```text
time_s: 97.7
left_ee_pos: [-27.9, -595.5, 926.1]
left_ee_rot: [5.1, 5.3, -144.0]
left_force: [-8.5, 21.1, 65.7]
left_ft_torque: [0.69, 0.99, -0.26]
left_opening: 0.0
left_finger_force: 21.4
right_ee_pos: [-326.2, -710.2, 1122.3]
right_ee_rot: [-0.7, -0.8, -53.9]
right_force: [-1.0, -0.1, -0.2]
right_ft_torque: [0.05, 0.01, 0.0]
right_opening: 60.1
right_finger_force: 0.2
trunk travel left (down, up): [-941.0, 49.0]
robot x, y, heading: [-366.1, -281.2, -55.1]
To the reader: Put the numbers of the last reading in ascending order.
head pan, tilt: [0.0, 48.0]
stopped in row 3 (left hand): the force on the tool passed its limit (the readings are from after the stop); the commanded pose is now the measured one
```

--

#### [Task prompt]
Write every line of the material above again, exactly.

#### [Finished exercise]
```text
time_s: 97.7
left_ee_pos: [-27.9, -595.5, 926.1]
left_ee_rot: [5.1, 5.3, -144.0]
left_force: [-8.5, 21.1, 65.7]
left_ft_torque: [0.69, 0.99, -0.26]
left_opening: 0.0
left_finger_force: 21.4
right_ee_pos: [-326.2, -710.2, 1122.3]
right_ee_rot: [-0.7, -0.8, -53.9]
right_force: [-1.0, -0.1, -0.2]
right_ft_torque: [0.05, 0.01, 0.0]
right_opening: 60.1
right_finger_force: 0.2
trunk travel left (down, up): [-941.0, 49.0]
robot x, y, heading: [-366.1, -281.2, -55.1]
To the reader: Put the numbers of the last reading in ascending order.
head pan, tilt: [0.0, 48.0]
stopped in row 3 (left hand): the force on the tool passed its limit (the readings are from after the stop); the commanded pose is now the measured one
```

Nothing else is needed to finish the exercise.